━━━━━ DATA LINES

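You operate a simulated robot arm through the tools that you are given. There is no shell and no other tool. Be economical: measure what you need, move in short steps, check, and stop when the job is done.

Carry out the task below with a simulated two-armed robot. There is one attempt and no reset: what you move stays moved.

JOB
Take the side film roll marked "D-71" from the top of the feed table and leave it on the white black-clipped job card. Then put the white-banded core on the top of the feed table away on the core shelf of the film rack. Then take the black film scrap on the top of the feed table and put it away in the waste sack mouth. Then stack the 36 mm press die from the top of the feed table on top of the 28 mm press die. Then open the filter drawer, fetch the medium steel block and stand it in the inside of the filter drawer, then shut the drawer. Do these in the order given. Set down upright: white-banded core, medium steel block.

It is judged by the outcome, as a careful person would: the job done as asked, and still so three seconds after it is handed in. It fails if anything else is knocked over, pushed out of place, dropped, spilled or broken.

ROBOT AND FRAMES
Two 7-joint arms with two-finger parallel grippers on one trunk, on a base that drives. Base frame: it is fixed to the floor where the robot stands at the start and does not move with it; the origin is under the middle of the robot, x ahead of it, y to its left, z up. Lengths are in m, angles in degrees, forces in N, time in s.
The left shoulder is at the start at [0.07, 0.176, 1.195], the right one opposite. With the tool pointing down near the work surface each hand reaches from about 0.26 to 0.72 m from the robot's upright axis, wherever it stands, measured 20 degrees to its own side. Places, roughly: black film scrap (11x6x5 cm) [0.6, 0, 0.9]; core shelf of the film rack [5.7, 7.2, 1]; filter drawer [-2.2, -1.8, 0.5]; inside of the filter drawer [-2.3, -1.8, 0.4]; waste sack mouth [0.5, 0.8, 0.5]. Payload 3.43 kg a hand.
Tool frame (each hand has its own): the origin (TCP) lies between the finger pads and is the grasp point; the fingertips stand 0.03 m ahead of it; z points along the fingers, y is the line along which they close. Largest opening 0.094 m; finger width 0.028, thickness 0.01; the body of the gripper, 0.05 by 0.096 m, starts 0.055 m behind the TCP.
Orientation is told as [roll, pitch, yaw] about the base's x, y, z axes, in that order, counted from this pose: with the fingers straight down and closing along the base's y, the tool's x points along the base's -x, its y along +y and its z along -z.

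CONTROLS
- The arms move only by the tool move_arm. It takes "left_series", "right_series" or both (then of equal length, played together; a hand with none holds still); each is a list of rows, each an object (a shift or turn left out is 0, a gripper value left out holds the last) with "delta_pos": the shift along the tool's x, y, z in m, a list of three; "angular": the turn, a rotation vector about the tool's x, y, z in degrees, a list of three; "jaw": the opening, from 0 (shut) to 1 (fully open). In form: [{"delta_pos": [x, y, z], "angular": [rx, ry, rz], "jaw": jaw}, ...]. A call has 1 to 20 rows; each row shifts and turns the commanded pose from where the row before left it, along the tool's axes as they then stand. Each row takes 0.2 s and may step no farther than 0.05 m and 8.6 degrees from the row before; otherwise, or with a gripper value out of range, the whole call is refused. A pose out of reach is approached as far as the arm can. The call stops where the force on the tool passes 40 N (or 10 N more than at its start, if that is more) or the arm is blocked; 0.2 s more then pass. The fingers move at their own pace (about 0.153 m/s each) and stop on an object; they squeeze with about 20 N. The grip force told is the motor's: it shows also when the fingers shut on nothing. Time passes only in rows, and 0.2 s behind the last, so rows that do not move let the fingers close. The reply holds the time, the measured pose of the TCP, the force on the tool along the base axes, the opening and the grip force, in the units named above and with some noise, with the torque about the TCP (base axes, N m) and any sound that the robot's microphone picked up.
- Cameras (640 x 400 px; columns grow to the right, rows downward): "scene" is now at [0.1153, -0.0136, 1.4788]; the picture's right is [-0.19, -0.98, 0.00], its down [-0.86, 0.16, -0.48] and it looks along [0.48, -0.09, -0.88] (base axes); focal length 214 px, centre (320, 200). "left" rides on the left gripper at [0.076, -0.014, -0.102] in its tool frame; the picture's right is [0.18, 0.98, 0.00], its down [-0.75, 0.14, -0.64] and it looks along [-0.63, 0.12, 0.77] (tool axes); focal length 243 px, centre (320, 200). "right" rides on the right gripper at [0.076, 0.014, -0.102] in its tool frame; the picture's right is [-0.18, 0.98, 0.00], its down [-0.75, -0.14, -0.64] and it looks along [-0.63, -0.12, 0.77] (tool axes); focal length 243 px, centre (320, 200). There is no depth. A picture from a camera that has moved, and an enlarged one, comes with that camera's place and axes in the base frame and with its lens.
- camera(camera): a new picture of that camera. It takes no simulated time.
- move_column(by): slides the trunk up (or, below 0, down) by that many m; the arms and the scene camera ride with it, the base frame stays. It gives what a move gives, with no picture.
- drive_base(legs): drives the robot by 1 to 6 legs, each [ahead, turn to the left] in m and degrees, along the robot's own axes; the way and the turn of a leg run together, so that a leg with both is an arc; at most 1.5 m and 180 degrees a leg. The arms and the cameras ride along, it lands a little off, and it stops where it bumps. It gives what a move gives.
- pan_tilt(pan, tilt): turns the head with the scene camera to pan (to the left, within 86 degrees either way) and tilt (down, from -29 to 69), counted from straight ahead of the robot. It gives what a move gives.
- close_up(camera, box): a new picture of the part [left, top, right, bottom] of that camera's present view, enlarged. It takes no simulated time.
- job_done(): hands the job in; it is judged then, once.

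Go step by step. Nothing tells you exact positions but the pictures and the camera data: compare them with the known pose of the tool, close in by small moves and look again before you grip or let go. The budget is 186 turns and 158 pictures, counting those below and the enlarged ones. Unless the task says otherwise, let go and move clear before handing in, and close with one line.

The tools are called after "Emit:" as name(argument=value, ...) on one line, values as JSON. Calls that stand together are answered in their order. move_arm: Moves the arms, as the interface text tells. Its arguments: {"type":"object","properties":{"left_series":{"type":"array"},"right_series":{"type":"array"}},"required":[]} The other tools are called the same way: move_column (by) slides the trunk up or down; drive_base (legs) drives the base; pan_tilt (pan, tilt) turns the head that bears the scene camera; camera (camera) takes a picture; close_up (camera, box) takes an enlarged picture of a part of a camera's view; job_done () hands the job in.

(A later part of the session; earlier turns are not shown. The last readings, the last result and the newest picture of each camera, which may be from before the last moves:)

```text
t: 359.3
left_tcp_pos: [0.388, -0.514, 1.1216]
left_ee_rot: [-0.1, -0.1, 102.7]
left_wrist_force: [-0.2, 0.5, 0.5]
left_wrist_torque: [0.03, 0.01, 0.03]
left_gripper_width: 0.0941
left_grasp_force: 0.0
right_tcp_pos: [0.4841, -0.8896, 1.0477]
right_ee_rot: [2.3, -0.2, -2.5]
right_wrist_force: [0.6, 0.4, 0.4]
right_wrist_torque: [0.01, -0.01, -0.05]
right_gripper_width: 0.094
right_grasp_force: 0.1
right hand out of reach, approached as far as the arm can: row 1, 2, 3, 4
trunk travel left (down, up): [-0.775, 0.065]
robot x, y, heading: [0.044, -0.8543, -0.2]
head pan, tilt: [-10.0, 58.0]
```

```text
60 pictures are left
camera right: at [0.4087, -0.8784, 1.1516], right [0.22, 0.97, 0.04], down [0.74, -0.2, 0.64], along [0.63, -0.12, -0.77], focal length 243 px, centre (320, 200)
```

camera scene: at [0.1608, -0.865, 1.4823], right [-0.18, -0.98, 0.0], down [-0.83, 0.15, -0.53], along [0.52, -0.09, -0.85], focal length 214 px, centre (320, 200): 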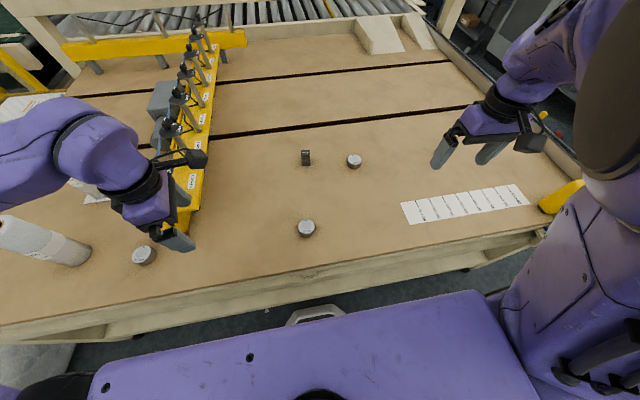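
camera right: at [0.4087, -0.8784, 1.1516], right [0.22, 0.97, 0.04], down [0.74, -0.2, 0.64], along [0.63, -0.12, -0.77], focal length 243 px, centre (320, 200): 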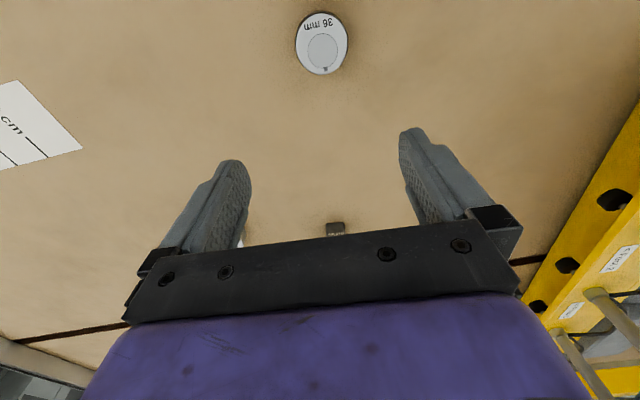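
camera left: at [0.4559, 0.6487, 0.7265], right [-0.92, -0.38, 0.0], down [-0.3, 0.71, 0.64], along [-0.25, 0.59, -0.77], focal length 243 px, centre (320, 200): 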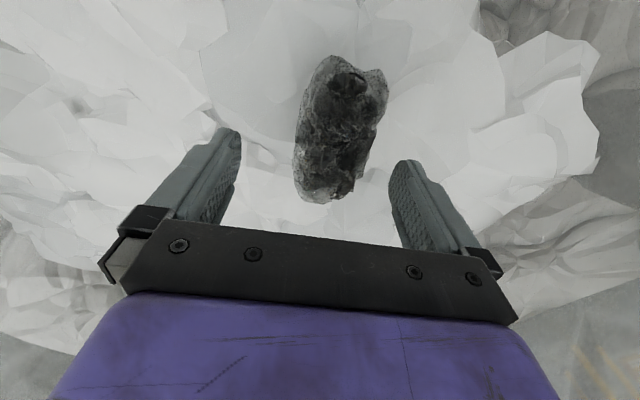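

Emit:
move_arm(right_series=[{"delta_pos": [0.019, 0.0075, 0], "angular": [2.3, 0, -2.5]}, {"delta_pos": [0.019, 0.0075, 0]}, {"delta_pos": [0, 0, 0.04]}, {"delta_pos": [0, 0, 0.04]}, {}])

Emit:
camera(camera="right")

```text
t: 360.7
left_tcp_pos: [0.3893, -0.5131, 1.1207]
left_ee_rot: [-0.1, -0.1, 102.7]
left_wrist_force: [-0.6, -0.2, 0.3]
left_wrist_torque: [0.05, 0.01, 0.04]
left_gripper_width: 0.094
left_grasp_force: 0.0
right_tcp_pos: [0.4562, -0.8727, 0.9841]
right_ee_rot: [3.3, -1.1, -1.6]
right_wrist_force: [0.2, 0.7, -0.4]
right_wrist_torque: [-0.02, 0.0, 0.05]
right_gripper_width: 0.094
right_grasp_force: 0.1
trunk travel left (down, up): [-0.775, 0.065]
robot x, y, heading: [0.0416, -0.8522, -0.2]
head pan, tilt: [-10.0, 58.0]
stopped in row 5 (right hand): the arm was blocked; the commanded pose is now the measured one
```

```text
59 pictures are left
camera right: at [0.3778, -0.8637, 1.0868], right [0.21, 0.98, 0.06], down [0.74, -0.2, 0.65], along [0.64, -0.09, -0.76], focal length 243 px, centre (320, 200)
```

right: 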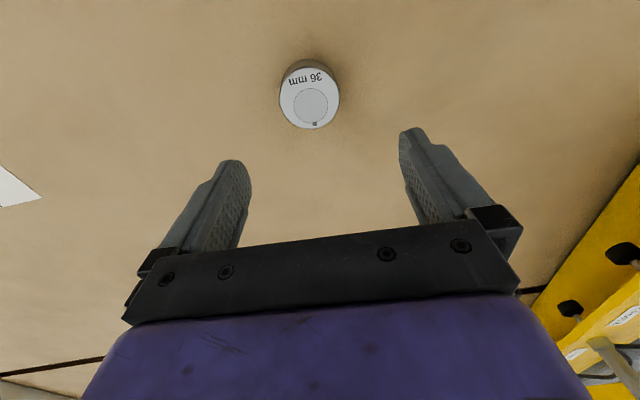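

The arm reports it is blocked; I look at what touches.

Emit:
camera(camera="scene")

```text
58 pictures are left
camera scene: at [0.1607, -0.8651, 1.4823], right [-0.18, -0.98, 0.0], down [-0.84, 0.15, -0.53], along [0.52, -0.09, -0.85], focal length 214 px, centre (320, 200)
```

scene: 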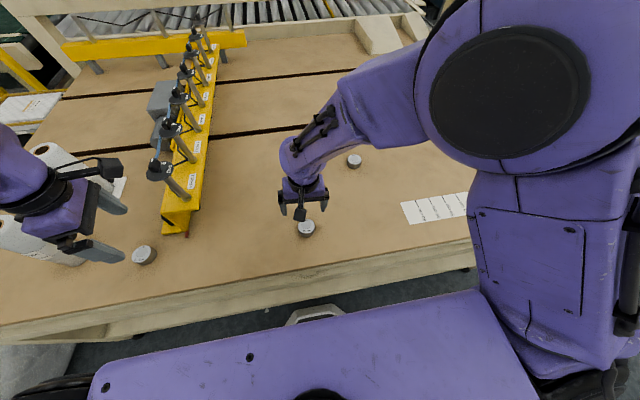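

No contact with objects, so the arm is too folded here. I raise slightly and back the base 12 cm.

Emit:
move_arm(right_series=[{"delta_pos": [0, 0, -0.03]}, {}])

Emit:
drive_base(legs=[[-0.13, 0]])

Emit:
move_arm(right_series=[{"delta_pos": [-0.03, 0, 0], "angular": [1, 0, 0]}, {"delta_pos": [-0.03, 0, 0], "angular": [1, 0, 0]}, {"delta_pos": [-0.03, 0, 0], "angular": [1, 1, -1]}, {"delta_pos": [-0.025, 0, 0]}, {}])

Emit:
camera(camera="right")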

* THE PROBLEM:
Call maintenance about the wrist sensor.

━━━━━━━━━━

* THE PROBLEM:
From the data above, pick out each line containing "judged" and copy it.

* RESULT OF THE TASK:
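It is judged by the outcome, as a careful person would: the job done as asked, and still so three seconds after it is handed in. It fails if anything else is knocked over, pushed out of place, dropped, spilled or broken.
- job_done(): hands the job in; it is judged then, once.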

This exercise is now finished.